To most of us who do not have this Bhagyam of unquestioning obedience to
a Guru, the scriptures generally prescribe control of breath as an aid
to meditation.  Like the pilot of an airplane who can switch to
auto-pilot and engage in other activities, our minds entrust the work of
breathing to the autonomous system and starts wandering in a maze of
thoughts. Since breathing is the single most essential activity for
life, a deliberate process of steady controlled breathing, including
holding of breath for a few seconds at the end of each inhalation and
exhalation, forces the mind to concentrate totally on this activity to
the exclusion of all other thought-manufacturing processes.  Ramana
Maharishi refers to this procedure as "Praana bandhanaath, leena
maanasam" and proceeds to state that like the bird captured in a net
which flies away when the net is opened, the mind controlled in this
manner again becomes restive when the controlled breathing process is
ended. But to us who desire to be initiated into the first stages of
meditation-exercise, this is a very useful tool.
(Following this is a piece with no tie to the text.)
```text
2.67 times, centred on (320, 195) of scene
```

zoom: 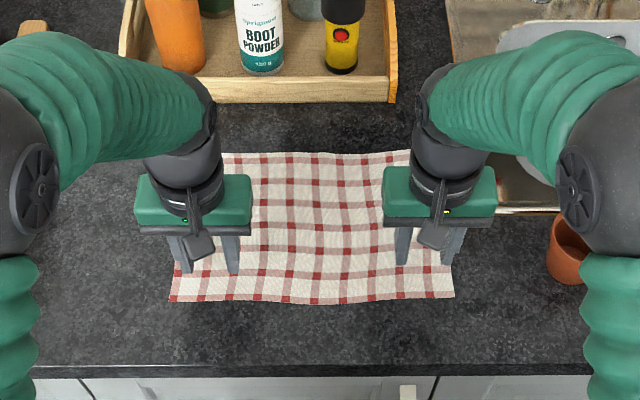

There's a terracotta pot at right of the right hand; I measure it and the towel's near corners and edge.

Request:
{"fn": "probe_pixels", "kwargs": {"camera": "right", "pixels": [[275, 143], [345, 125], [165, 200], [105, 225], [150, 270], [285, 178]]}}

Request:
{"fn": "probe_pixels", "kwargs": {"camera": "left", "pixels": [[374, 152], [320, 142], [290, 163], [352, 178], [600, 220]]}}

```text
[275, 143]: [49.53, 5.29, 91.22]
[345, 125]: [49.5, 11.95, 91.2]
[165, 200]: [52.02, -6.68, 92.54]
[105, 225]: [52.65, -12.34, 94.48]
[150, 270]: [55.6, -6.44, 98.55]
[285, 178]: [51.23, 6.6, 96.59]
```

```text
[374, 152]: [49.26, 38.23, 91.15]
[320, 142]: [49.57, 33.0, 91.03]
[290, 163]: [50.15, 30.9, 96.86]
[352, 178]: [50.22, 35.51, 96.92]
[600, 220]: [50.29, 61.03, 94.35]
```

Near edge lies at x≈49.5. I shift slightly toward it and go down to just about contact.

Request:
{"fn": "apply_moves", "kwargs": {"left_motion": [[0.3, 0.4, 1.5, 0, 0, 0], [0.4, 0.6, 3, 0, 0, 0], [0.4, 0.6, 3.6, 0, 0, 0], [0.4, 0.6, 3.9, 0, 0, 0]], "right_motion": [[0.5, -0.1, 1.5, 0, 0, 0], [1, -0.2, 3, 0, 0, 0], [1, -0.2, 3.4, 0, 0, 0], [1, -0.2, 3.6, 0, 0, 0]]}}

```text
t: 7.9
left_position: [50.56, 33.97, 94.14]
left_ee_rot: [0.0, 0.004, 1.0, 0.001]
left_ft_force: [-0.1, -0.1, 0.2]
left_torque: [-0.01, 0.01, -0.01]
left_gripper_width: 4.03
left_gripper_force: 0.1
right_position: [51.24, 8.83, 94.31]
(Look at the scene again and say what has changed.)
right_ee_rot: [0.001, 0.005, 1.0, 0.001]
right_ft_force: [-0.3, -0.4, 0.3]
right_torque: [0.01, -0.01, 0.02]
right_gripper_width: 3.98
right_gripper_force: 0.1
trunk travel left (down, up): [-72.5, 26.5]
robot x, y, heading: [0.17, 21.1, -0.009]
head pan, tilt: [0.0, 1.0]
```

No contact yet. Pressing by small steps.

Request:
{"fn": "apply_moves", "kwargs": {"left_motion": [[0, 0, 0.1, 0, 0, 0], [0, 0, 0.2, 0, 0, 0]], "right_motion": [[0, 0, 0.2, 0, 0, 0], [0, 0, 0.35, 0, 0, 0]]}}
Later, one could start
following the Bhakti-marga, reduce desire for possessions and pleasures
over a period of time, increase the periods of meditation and try to
achieve a fair amount of mind-ego-control.  A realization that the
complete process takes many birhs to complete and accepting this truth
in all humility will curb the power of the ego to achieve realization in
this birth and for itself, as if it is another possession to be had by
the ego!  As every saint has pointed out, however, the ego has to vacate
first for realization to happen. 
The Mukthi that we seek is the release from the hold of this magician,
the ego, who constantly weaves enchanting patterns in our minds leaving
no space for God's magic to work.  The choice between the two,
unfortunately, is ours to make and it seems to be a very difficult one
to make, as we all realize very late in our lives.